What Prevents And Dissipates anger?

  • Kindness
  • Wisdom
  • Spiritual Maturity
  • Patience, gentleness
  • Unselfishness
  • Humility
  • Forgiveness

What Really do I want?

  • "A gentle answer turns away wrath, but a harsh word stirs up anger" (Proverbs 15:1).
  • "A hot-tempered man stirs up strife, but the slow to anger pacifies contention" (15:8).
  • "An angry man stirs up strife, and a hot-tempered man abounds in transgression" (29:22).

There is a point, if I am struggling with serious and repeated anger issues, then I need to honestly ask myself, "Do I like the way I am living?" "Why do I keep escalating drama in my life?" "Is there an element of drama, conflict, strife, turmoil and stressful situations that I enjoy?" "Do I want to risk alienating everyone from me?" "Do I really want to undermine my relationships?"

Is Anger Covering Anything?

  • "The foolishness of man subverts his way, and his heart rages against the Lord" (Proverbs 19:3).

Foolishness will ruin our lives. The person who has been making foolish choices will inevitably end up in some sort of misery. There eventually will be unpleasant consequences - some of them life changing and unalterable. Yet instead of being angry with themselves when the misery arrives, the foolish one will often take out their anger on others, or will aim their anger toward God, the very One that gave them every incentive to be wise. A person can go through life blaming all sorts of people and circumstances as to why they are not presently succeeding in a particular area. They can be angry at parents, at the world, at the government, at a former job or boss, at their mate, at their in-laws, etc. - or, they can be angry at God, and say things like, "I could use some help down here", "I am have praying to you and nothing is happening", "Why can't you give me a break - you give them to everyone else", "You know I am trying to get stuff done down here-could you just cut me some slack"? It is a lot easier getting angry at everyone else or life in general, rather than accepting responsibility for our own choices. A good deal of honesty - can solve many angry issues.

Don't Panic - You've Seen This Before

I am amazed by the life of Joseph. He does the noble and right thing and is sold into slavery. He works hard, is responsible, and ends up in prison. He is kind, thinks about others, helps them with their problems and for quite some time ends up forgotten. Yet when do we see Joseph angry?
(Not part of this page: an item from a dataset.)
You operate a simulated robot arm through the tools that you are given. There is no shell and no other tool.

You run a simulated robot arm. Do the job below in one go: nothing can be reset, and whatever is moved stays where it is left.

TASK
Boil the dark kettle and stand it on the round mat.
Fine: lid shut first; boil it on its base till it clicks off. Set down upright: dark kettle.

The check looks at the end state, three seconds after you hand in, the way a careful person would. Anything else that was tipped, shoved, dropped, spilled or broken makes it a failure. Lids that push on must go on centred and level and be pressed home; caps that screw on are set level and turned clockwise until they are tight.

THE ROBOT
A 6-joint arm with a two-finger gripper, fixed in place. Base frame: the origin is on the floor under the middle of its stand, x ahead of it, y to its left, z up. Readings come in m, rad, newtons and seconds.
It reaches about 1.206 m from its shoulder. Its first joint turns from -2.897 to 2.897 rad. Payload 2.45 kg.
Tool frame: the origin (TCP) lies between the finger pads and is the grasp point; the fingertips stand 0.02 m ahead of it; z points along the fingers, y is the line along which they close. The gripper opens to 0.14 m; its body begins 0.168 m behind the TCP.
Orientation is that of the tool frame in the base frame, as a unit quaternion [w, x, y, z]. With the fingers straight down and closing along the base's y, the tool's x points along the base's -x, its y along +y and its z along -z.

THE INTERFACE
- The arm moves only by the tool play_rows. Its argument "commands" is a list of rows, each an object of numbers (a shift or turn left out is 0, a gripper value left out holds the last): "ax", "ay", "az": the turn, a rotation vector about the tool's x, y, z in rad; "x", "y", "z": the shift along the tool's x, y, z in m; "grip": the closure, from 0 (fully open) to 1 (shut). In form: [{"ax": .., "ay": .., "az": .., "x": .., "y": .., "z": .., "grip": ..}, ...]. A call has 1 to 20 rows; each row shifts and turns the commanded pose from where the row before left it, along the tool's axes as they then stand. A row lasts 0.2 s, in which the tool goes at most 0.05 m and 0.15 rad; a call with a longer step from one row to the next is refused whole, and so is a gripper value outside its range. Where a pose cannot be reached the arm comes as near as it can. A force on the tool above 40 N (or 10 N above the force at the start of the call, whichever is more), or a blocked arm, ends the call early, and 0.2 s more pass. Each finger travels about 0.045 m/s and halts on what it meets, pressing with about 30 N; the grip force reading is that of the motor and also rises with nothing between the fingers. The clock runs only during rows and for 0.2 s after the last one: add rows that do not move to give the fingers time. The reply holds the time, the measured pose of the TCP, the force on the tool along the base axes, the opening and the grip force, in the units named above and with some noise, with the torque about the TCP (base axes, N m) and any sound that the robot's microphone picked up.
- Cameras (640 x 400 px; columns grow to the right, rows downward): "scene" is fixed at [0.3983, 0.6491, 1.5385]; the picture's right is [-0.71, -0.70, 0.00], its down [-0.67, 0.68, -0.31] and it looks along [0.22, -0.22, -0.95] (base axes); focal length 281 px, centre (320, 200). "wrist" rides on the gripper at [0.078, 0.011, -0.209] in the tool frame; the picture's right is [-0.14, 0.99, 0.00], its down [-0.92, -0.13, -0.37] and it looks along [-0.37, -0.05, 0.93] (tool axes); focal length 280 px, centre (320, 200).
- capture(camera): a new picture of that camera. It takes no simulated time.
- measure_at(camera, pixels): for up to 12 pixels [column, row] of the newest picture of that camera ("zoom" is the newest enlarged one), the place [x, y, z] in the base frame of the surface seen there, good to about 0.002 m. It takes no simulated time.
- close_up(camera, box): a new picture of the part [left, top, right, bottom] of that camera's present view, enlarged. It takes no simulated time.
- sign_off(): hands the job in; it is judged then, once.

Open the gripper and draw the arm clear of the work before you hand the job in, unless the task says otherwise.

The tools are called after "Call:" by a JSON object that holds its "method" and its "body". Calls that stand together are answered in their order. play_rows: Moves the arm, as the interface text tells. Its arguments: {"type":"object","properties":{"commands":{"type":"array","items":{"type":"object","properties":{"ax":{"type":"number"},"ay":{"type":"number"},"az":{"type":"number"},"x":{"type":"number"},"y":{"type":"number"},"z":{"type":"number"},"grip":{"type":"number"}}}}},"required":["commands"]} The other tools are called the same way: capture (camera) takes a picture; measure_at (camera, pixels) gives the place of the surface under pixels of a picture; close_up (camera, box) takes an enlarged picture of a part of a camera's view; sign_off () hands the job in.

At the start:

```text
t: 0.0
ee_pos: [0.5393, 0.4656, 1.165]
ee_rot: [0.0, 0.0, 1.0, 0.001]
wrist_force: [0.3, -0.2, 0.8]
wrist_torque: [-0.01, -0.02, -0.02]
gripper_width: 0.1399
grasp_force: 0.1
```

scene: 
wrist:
Joseph could come to terms with all that happened to him because he saw the bigger picture (Genesis 50:20) - and he saw it not just at the end of his life. It is great to be a Christian, because for starters, we already know how everything is going to work out. I will reap the benefits of my efforts, all my hard work will in the end pay off (1 Corinthians 15:58), and no matter how bleak things may at times look, God is in control. In addition, I have lived long enough to see that whatever setbacks happen today, they are only temporary. I have seen cars breakdown before, bad news in the paper, high gas prices, people fall away, tight times economically, misunderstandings between friends, flat spots in relationships, challenges in parenting and so on. And you know what? None of that killed me in the past, and many good things can came from most of those situations. Why panic? Why despair? Why get angry when there are so many blessings to be enjoyed right now and in the future? Don't waste your life being angry. Choose gratitude and joy. This will draw others to you and your God.